A provocative finding in this study is that milk quota liberalisation would reduce EU welfare. This result is explained by the fact that the EU is a significant player in world dairy markets. Increased production and net exports of dairy products after the removal of quotas drives down the world market price below its baseline level. Thus some of the gain from lower EU milk prices accrues to the countries purchasing EU exports rather than to the EU itself. Thus, the quota regime kept world dairy market prices higher than they would otherwise have been, but the welfare effects of this trade distortion depend on the net trade status of the third countries.
The EU has had a policy to encourage Biofuels since 2003. In that year, a new premium for energy crops grown outside set-aside land was implemented under the CAP (these payments were abolished together with compulsory land set aside at the end of 2008 as part of the CAP Health Check). At the same time, the EU set medium-run targets for the percentage of Biofuels to be incorporated into conventional fuels (2% in 2005 and 5.75% in 2010 on an energy basis). A Companion Directive on Energy Taxation allowed Member States to grant tax reductions and exemptions to encourage the use of Biofuels. However, these targets were not mandatory and there was no penalty for non-compliance.
In the EU, Biodiesel (produced mainly from rapeseed) plays a more important role than Bioethanol (produced mainly from wheat and sugar beet). As part of the Energy and Climate Change Package in December 2008, EU leaders committed to a binding minimum target of 10% to be contributed by renewable fuels in total transport fuel in each Member State by 2020. One study suggested that eliminating the Biofuel Mandate in 2020 would result in freeing up to 6% of EU wheat production, about 8% of other cereals production, and about 7% of EU sugar beet production. More than half of the EU vegetable oil production would be used for Biofuels in 2020 under the mandate.
While Biofuels may help the EU meet its greenhouse gas reduction targets, Biofuel production typically takes place on cropland which was previously used for other agriculture such as growing food or feed. Since this agricultural production is still demanded, it may be partly displaced to previous non-cropland such as grasslands and forests. This process is known as Indirect Land Use Change (ILUC). In 2015 new rules came into force that amend the current legislation on Biofuels – specifically the Renewable Energy Directive and the Fuel Quality Directive - to reduce the risk of indirect land use change and to prepare the transition towards advanced bio-fuels. Second- generation Biofuels get a double credit, meaning that Biofuels made out of waste and residue materials will count double towards the goal. More importantly, the Amendment limits the share of Biofuels from crops grown on agricultural land that can be counted towards the 2020 renewable energy targets to a maximum of 7% of transport fuel in the light of concerns about the impact of increased Biofuel demand food prices. These supply management and supply-restricting measures should be taken into account when evaluating and modelling the impact of the CAP on world markets.

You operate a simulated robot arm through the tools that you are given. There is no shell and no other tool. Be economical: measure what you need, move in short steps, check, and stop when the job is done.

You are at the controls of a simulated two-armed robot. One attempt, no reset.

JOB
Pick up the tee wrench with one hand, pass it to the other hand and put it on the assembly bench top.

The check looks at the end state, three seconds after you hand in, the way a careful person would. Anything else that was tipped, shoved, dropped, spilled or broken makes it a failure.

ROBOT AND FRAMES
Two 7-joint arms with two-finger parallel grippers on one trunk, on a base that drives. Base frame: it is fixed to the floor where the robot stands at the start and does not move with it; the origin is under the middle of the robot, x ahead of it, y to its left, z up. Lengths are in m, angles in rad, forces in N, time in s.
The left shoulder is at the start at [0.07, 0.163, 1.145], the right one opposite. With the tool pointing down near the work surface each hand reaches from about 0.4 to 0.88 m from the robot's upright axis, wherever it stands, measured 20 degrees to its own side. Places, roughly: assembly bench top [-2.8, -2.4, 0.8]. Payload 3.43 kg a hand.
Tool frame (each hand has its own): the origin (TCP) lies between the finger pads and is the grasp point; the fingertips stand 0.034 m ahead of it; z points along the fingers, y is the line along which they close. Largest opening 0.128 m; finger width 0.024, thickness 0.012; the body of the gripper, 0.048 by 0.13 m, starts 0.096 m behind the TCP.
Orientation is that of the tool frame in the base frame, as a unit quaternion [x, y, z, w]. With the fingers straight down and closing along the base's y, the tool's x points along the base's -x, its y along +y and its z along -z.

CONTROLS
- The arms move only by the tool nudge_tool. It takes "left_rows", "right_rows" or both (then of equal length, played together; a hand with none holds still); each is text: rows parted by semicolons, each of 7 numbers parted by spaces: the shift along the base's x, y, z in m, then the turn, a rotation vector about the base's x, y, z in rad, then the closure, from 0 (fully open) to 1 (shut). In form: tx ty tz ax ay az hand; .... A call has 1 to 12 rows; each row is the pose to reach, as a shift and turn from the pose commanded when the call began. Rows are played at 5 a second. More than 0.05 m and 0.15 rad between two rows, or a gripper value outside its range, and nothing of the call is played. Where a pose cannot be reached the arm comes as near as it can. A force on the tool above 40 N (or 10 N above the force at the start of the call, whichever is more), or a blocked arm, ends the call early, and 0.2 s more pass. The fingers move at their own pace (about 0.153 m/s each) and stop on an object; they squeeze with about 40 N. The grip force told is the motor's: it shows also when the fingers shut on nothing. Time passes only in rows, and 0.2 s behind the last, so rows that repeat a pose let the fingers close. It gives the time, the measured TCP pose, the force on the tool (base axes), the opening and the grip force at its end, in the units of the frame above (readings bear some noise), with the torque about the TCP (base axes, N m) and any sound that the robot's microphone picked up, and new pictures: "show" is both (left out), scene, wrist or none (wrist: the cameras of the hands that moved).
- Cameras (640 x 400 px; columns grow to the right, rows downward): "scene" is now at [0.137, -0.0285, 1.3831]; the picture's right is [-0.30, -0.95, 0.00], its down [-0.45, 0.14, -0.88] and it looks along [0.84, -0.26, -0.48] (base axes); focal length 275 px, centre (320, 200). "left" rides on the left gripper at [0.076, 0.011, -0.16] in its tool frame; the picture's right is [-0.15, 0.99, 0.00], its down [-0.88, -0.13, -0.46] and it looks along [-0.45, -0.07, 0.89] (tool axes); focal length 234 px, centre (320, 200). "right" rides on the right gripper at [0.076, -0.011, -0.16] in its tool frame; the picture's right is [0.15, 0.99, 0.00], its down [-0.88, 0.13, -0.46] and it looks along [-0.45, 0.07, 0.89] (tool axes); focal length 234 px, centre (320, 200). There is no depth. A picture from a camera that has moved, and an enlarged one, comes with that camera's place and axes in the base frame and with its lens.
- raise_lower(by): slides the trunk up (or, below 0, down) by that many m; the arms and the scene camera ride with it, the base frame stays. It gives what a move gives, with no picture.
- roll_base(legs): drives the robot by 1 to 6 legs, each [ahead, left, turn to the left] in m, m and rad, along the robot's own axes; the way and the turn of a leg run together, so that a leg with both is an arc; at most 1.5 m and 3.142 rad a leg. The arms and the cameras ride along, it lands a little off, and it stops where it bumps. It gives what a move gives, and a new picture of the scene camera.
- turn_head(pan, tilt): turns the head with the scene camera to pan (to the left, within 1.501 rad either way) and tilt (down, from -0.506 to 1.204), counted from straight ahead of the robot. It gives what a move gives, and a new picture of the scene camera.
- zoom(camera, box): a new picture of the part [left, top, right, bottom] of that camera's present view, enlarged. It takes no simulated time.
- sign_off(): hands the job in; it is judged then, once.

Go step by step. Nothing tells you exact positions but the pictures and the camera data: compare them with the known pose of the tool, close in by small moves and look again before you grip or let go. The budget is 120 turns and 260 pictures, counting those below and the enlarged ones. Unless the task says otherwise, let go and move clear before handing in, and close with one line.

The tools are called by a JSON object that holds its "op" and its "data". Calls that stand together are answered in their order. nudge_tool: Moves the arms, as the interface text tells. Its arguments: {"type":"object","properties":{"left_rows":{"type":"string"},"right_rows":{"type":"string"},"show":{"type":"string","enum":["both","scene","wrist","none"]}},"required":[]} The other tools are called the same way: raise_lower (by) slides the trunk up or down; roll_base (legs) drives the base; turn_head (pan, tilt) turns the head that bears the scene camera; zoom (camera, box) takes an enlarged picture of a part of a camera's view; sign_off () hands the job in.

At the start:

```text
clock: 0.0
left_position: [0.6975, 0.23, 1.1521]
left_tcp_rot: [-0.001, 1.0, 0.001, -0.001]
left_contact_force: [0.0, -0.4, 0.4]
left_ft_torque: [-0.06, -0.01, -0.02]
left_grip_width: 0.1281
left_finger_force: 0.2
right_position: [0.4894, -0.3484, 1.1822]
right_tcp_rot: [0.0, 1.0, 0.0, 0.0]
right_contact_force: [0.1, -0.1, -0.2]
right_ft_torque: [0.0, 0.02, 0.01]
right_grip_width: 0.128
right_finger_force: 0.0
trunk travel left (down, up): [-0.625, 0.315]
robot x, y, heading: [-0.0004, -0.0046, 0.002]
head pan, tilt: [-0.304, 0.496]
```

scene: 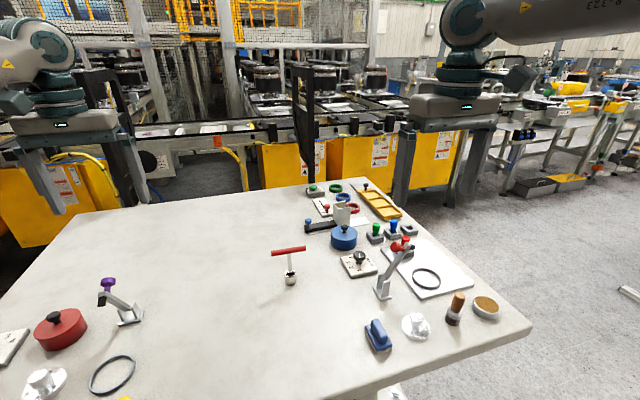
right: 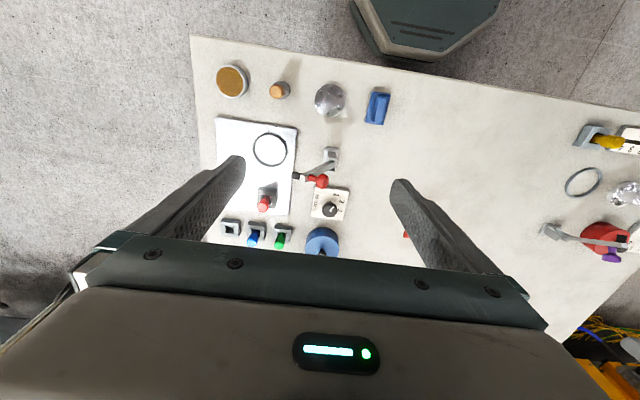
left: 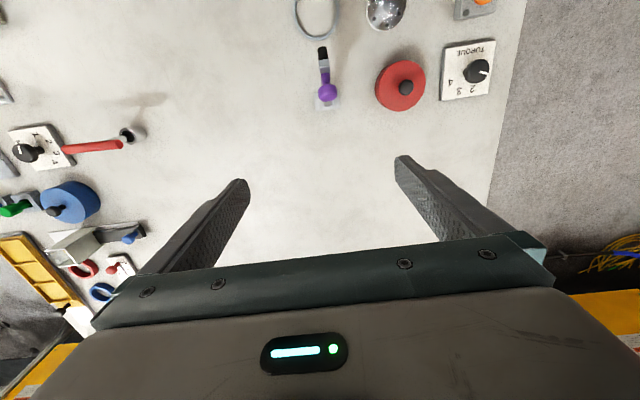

Separating payments from the production could be an initiative which will focus more on the production for the market rather than looking up for the subsidies. One-time payment for the agriculture can make farmers to be more focused on using the subsidies on products which is more demanded in market. The question arise that how will the country like Malta will come under the same deeds as the stick rules on agriculture could not be so equal for all the countries of different economic background. But its biggest beneficiary is France and it will not be so easy to make a reform when some country is getting a good benefit from a policy. The strict rules for agriculture goods make the farmers suffer as the production of agriculture goods are vast but the test is not so perfect as the fruits and vegetables are choosing from their ship and size.
WILL THE REFORM SUCCEED?
The European Union needs to focus more on their partners’ agricultural condition. The strict rules can harm their own partners. Same can be seen in Malta, where the farmers are using huge amount of pesticides. Chemical residues in greens sold in Malta are tested randomly by the Malta Competition and Consumer Affairs Authority at a number of different sites every year. Around a dozen farmers are currently facing charges in the court after they were found to be using more than the legal amount of pesticides on their crops. Health Authorities have warned that the residues resulting from excessive pesticide use may pose a public health risk, but also insist that it would require daily exposure to the chemicals to have any significant health impact. The European Union has regulations on the use of pesticides and maximum residue levels, which are meant to be followed by the farmers in Malta. Adequate use of subsidies on agricultural land and less use of pesticides for the fulfilment of cultivation can make some good changes in the field of agriculture for European Union.
Conflicting influences in future the European Union Agricultural Policy will also impact on its stance in future International Trade Negotiations. The European Union remains committed to further significant liberalisation of agricultural policies in the context of World Trade Organisation negotiations. It supported the decision to prohibit export subsidies on agricultural goods after 2020 and its most recent tariff offer foresees a significant reduction in its MFN tariffs, larger than that which it agreed to in the Uruguay Round. The European Union continues to pursue an active policy of forging free trade agreements with third countries. In these negotiations, agriculture is often seen as a defensive interest and a brake on the scope of the tariff offers which the European Union can make in these negotiations. The agreements concluded to date have had relatively minor repercussions for the European Union agriculture, apart from the agreement with Canada which is yet to be ratified. Agricultural interests in the European Union have identified concerns in the ongoing negotiations with the United States as part of the Transatlantic Trade and Investment Partnership Agreement and with the Mercosur countries of South America. These agreements have not yet been finalised and it remains unclear how these agricultural concerns will be reflected in any final texts and whether they might influence the ratification process within the European Union.